Ordinary Time
- May 29, 2016
- 2 min read
Pentecost is a long season. All summer long we’ll be in the season of Pentecost, at times referred to as “Ordinary Time.” I kind of like that. Ordinary Time. Just another day in the Kingdom of God! I wonder what that’s like.
We say God’s Kingdom is already but not yet. It’s here, all around us, but not fully realized. Does that mean we just don’t recognize it? Does that mean it’s here, unseen, like the air we breathe and the light by which we see though we cannot touch it or recognize it?
There’s no easy way to describe it. Perception varies by individuals, but it isn’t impossible to learn how to recognize it. That’s one of the promises of the gospel. For those who seek, finding will not be far behind. And it’s more recognizable still if we learn to recognize it together.
Ordinary time is the perfect time to become mindful of God’s Kingdom. During this long season, we explore the Bible together in all of its humanness and Godliness. We read and think about stories that happened long ago and we mull over how silly it is that we are still living them out. Same struggles, same insecurities, same misunderstandings, same attempts to sabotage the glorious, rebellious gospel so that it will agree with us! (Can you imagine? What kind of gospel seeks to agree with us?) Every little story is another page in that long conversation with God begun thousands of years ago and continuing on long after the last page of the Bible has been read.
It is in Ordinary Time that we catch glimpses of our own stories joining with those that have gone before. Like streams and creeks that become rivers and oceans, our stories and our lives join those of others and because it is Ordinary Time, we are allowed to slow down and become mindful of one another and of God with us.
Maybe that is what Ordinary Time is for.
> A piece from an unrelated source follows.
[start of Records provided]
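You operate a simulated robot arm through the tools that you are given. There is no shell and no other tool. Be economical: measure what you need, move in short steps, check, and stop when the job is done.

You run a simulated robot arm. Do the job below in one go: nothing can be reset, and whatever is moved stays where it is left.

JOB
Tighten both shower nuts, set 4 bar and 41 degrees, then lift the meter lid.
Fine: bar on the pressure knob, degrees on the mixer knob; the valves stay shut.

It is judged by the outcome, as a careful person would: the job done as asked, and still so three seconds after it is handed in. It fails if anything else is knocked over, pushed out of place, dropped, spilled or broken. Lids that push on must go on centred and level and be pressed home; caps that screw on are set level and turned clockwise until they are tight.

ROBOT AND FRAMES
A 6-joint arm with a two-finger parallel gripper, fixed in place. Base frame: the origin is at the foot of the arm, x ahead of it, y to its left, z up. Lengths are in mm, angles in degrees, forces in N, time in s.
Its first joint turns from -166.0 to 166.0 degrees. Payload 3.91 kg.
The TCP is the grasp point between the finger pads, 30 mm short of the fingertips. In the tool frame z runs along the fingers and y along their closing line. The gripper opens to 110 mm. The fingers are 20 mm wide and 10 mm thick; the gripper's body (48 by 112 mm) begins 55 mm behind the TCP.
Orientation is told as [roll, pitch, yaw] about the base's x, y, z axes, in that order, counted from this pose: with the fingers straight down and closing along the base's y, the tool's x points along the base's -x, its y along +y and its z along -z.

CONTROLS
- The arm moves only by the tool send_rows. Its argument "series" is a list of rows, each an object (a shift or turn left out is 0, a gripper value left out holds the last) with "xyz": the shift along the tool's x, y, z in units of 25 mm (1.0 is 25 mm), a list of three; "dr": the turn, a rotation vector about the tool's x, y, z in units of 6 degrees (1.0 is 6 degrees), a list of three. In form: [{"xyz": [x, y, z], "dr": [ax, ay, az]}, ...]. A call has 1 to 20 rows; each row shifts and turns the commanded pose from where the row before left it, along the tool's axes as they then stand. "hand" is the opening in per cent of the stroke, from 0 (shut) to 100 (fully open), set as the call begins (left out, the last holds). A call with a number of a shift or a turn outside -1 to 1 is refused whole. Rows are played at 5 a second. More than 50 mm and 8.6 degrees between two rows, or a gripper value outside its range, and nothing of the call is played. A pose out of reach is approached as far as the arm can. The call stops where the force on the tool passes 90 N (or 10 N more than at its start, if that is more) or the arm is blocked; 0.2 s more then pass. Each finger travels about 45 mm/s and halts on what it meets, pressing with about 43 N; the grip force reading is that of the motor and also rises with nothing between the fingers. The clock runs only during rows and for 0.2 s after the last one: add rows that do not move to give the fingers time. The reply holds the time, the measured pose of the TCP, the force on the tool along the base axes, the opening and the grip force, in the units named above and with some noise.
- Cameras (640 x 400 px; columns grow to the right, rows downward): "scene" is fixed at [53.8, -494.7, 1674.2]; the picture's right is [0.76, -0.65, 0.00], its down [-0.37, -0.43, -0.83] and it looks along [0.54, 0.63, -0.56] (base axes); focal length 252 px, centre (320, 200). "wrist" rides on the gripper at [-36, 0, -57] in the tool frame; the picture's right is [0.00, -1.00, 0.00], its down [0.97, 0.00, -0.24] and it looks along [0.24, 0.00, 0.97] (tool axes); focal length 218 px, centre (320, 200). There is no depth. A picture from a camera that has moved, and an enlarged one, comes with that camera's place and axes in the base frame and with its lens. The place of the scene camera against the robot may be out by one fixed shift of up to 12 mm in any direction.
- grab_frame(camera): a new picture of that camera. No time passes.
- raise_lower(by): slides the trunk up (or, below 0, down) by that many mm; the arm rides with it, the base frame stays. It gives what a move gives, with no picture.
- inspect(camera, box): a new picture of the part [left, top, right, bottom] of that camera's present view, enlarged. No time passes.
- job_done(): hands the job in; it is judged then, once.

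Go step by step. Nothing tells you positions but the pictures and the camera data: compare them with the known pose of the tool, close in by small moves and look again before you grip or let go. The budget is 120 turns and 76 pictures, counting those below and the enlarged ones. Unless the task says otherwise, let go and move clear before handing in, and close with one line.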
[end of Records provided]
We are not caught in the amber of God’s Kingdom, but we are moving and growing and dynamic parts of it. It is when things are flowing past and swirling about that we may come to see it. Slowly at first, but over time, might we begin to see God’s Kingdom in the smallest of things? Ordinary things. Wouldn’t that be a wonder in and of itself? To be able to see God’s glory in the smallest, ordinary things?